Zwei frühe Tetrapoden – Ichthyostega (links) und Acanthostega – am Übergang zwischen Wasser und Land.
Illustr.: Davide Bonadonna

Vor 520 Millionen Jahren war die Erde abseits der Ozeane eine leere, scheinbar leblose Ödnis. Abgesehen von Einzellern und Bakterien gab es an Land vielleicht bereits das eine oder andere im Verborgenen wuchernde moosartige Gewächs, aber damit hatte es sich wohl auch schon. Im großen Stil ergrünt ist die Wüstenei oberhalb der Meere erst vor etwas mehr als 450 Millionen Jahren, gut zehn Millionen Jahre später dürften sich die vier Hauptgruppen der Landpflanzen bereits im Trockenen gut eingelebt haben. Etwa um diese Zeit machten sich auch die frühesten komplexen Tiere an die Eroberung der Landmassen: Kampecaris obanensis, ein Tausendfüßler-ähnliches Lebewesen, gilt als älteste erhaltene höhere Landkreatur.

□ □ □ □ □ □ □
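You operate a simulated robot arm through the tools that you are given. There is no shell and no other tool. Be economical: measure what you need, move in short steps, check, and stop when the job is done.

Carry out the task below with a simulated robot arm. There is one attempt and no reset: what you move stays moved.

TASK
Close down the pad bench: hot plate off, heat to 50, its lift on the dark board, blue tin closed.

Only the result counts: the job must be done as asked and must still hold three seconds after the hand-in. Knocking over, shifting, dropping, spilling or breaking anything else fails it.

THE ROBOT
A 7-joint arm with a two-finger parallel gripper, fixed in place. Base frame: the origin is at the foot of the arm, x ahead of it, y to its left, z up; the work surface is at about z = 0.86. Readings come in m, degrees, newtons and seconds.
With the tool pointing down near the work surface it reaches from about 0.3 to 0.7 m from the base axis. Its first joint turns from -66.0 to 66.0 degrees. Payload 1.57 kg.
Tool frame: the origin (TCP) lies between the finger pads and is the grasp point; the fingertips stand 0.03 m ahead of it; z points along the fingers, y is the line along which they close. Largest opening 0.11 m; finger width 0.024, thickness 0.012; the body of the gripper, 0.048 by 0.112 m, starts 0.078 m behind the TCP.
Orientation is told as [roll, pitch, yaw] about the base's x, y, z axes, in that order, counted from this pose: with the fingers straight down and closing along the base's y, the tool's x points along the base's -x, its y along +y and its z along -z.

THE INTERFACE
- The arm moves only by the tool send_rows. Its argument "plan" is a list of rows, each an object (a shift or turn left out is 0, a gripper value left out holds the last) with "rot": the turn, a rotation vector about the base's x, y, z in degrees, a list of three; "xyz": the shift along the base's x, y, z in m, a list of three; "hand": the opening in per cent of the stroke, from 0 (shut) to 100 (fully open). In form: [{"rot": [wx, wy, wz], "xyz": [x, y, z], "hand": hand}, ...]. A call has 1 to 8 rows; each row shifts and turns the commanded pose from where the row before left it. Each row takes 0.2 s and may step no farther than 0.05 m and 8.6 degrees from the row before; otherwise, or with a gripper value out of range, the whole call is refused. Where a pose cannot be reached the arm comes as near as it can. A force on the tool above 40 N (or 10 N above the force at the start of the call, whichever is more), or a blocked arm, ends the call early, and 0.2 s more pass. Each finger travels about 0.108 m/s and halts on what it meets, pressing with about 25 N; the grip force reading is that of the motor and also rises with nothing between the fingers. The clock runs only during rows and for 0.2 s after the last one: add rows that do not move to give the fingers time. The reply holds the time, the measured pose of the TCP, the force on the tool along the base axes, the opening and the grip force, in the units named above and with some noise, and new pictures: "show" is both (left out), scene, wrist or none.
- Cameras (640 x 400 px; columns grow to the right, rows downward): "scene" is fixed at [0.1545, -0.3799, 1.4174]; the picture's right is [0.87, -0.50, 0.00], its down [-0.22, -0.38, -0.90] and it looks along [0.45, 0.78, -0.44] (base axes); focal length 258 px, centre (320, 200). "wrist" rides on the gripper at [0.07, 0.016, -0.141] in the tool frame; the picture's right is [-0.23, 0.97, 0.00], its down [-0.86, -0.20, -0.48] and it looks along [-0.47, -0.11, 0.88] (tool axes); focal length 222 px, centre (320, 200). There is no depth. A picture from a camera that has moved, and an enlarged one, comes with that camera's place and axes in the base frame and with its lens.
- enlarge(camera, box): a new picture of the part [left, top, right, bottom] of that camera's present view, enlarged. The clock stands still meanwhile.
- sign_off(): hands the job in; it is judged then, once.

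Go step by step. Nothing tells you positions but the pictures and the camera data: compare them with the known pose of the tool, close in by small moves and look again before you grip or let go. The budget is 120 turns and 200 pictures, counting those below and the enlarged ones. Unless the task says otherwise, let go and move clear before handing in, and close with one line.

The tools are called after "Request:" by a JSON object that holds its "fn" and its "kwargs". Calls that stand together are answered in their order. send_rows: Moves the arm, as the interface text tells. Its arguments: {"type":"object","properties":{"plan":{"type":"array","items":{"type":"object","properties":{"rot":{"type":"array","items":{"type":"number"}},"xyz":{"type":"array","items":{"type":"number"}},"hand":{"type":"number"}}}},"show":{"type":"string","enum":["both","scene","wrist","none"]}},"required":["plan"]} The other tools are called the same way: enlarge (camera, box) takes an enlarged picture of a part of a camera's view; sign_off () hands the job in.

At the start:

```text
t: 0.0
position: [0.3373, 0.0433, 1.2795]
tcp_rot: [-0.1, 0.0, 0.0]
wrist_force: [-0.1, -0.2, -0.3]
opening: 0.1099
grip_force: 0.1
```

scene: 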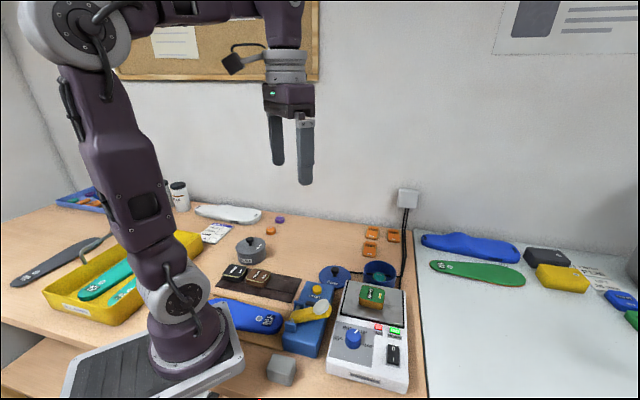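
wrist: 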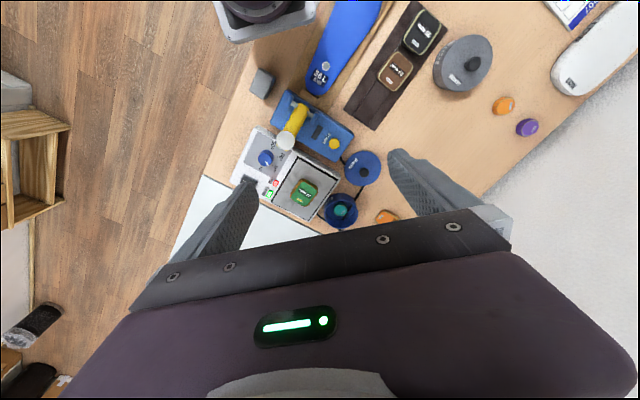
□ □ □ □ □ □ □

Wann genau schließlich auch die Wirbeltiere den entscheidenden Schritt vom Wasser ans Land taten, ist noch immer Gegenstand von Diskussionen. Zwar galt die allmähliche Verwandlung der ersten wagemutigen Pioniere unter den Fischen (vor über 380 Millionen Jahren) in amphibienähnliche Vierfüßler (vor rund 370 Millionen Jahren) lange Zeit als verhältnismäßig lückenlos dokumentierbar und zeitlich abgesichert, aber dann fuhr den Paläontologen vor etwa zehn Jahren ein bemerkenswerter Fund in die Parade: Fußabdrücke eines vierbeinigen, 2,5 Meter langen Lebewesens, die man in einem Steinbruch in Polen entdeckt hatte, erwiesen sich mit 397 Millionen Jahren als um 18 Millionen Jahre älter als alle bis dahin bekannten Fossilien aus der Übergangsphase vom Fisch zum Uramphibium.

Drei wichtige Stadien der Oberarmknochen-Entwicklung (von links): Vom kompakten Humerus von Fischen über den L-förmigen Humerus der Übergangstetrapoden bis zum verdrehten Humerus terrestrischer Vierfüßler.
Illustr.: Blake Dickson

Bedeutende erste Schritte

Während also nicht ganz klar ist, wann der Landgang der Wirbeltiere tatsächlich stattgefunden hat, ist die Bedeutung dieses evolutionären Schritts kaum zu überschätzen – immerhin bildete er das Fundament für die Entwicklung der Dinosaurier, der Säugetiere und letztlich auch des Menschen. "Die Fähigkeit, an Land herumzulaufen, hat im Wesentlichen die Voraussetzungen für die gesamte Artenvielfalt und die Entstehung moderner terrestrischer Ökosysteme geschaffen", ist auch Stephanie Pierce überzeugt.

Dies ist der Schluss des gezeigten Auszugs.